The average height was found to be under fourteen hands; and though great care was taken to obtain and preserve pure strains of blood, in the matter of feeding and grooming, gross negligence seemed to be the rule, even in the royal stud. The stables were mere open yards, in which the animals stood, each tethered to a manger. No shelter was provided, but each horse was protected by a heavy rug. They wore no headstalls, being fastened solely with ropes or chains about the fetlocks. No regular exercise was given them, their food was almost exclusively dry barley, and their appearance generally was far different from what Europeans would naturally expect of the finest stable of horses in the “horse peninsula.”

The travellers also enlighten us, on the subject of horses, in other directions. Except in the north, horses were found to be exceedingly rare. It is possible to travel vast distances without meeting a single horse, or even crossing a horse-track; on the whole journey across the Nefûd, and on to the Euphrates, they scarcely saw a horse, apart from the stables of the rich and great in the cities. The horse is a luxury to be afforded only by people of wealth or position. Journeys and raids and wars are all made on camels; the Sheykhs who have horses, when going to war save them to mount at the moment of actual engagement with the enemy. It was considered a great boast by a Nejd tribe of Bedouins that they could mount one hundred horsemen; while the Muteyr tribe, reputed to be the greatest breeders of thoroughbred stock in Central Arabia, would be expected to muster not more than four hundred mares.

Mohammed-ibn-Rashid recruited his stables by compelling the Sheykhs of tributary tribes to sell him their best animals, an improvement on some of his predecessors, who kept their studs up to the proper mark becoming Arab royalty by making raids against the tribes for the purpose of bringing in celebrated mares, waiving the matter of payment.

In the spring the horses of the Emir’s stables are distributed among the neighboring Bedouins to be pastured on the Nefûd, which at that period affords excellent grazing. Had the visitors seen the herd after a month on the Nefûd, they would likely have carried away a much more favorable impression. During the winter quartering the colts seemed to fare even worse than their dams and sires, from the following:

“Besides the full-grown animals, Ibn Rashid’s yards contain thirty or forty foals and yearlings, beautiful little creatures, but terribly starved and miserable. Foals bred in the desert are poor enough, but those in town have a positively sickly appearance. Tied all day long by the foot, they seem to have quite lost heart, and show none of the playfulness of their age. Their tameness, like that of the ‘fowl and the brute,’ is shocking to see.”

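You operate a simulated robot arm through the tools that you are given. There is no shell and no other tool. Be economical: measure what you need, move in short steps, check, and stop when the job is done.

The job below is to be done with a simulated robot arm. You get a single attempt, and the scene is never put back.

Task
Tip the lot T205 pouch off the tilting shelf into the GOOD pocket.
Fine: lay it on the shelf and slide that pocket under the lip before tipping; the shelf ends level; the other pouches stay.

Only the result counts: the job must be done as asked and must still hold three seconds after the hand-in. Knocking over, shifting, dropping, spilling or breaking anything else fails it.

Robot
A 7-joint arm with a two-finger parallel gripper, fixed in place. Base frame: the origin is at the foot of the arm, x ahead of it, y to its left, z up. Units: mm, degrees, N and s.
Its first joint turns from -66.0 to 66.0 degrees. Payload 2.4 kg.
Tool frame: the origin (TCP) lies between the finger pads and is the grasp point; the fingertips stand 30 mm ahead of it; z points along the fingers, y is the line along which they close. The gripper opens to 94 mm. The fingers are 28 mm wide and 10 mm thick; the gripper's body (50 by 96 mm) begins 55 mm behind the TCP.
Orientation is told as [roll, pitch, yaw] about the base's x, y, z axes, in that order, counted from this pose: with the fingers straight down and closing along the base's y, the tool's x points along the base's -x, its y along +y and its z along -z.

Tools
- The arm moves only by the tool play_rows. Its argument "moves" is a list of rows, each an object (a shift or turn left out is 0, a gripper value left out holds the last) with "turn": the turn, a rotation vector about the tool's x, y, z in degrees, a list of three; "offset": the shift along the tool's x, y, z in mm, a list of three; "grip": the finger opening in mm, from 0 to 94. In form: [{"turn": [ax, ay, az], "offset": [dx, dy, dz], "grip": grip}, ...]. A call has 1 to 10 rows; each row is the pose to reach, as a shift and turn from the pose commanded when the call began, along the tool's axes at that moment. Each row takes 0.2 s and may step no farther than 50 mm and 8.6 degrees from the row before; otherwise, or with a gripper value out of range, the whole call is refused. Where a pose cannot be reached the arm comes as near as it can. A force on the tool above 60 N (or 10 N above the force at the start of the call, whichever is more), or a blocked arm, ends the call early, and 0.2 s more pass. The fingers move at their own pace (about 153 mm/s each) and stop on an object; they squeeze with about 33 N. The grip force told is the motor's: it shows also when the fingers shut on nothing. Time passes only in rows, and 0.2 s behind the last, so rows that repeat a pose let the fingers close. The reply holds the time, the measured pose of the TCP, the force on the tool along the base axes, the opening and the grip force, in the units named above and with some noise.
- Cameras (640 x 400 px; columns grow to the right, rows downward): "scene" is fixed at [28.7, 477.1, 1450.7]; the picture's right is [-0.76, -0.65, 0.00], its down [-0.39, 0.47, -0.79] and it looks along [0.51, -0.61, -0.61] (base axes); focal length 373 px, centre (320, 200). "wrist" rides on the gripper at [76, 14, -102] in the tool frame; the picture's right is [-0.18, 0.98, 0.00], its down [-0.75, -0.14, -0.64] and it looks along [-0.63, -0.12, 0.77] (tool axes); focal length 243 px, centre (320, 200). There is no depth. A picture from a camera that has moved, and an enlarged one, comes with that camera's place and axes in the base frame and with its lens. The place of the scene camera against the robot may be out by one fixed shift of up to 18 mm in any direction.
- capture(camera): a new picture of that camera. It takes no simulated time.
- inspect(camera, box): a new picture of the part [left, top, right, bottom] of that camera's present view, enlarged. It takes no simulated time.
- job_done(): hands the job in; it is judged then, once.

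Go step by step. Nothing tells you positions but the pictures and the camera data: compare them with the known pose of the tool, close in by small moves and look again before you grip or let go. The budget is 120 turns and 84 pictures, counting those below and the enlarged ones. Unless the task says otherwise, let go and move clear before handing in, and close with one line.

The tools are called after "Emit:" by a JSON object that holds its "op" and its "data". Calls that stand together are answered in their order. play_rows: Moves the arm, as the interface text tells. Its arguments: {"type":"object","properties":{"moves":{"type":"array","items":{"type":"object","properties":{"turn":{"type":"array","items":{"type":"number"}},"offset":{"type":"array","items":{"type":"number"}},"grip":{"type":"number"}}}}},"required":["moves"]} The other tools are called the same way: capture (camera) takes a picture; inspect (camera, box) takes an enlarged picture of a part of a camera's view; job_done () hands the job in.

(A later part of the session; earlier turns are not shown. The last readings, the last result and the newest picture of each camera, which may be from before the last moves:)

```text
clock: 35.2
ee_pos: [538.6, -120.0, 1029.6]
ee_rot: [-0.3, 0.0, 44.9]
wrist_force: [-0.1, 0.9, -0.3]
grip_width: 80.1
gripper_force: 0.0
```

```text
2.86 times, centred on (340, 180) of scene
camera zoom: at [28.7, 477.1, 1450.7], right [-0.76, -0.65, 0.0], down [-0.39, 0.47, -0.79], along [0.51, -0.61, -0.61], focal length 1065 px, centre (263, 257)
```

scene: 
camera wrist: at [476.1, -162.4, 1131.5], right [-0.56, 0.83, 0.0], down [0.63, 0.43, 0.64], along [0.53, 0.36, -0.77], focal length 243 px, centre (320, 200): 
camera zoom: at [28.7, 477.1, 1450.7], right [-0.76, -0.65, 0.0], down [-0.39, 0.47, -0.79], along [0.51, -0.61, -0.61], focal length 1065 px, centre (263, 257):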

The contrast between the actual treatment of these royal animals and the following Arab recipe for rearing a colt is sufficiently striking:

“During the first month of his life let him be content with his mother’s milk; it will be sufficient for him. Then, during five months, add to this natural supply goats’ milk, as much as he will drink. For six months more give him the milk of camels, and besides a measure of wheat steeped in water for a quarter of an hour and served in a nose-bag. At a year old the colt will have done with milk; he must be fed on wheat and grass, the wheat dry from a nose-bag, the grass green, if there is any.

“At two years old he must work or he will be worthless. Feed him now, like a full-grown horse, on barley; but in summer let him also have gruel daily at mid-day. Make the gruel thus: Take a double-handful of flour and mix it in water well with your hands till the water seems like milk, then strain it, leaving the dregs of the flour, and give what is liquid to the colt to drink.

“Be careful, from the hour he is born, to let him stand in the sun; shade hurts horses; but let him have water in plenty when the day is hot. The colt must now be mounted and taken by his owner everywhere with him, so that he shall see everything and learn courage. He must be kept constantly in exercise, and never remain long at his manger. He should be taken on a journey, for the work will fortify his limbs. At three years old he should be trained to gallop; then, if he be true blood, he will not be left behind. Yalla!”

Lady Blunt thinks this represents a traditional practice of rearing colts in Arabia since the days of the Prophet Mohammet.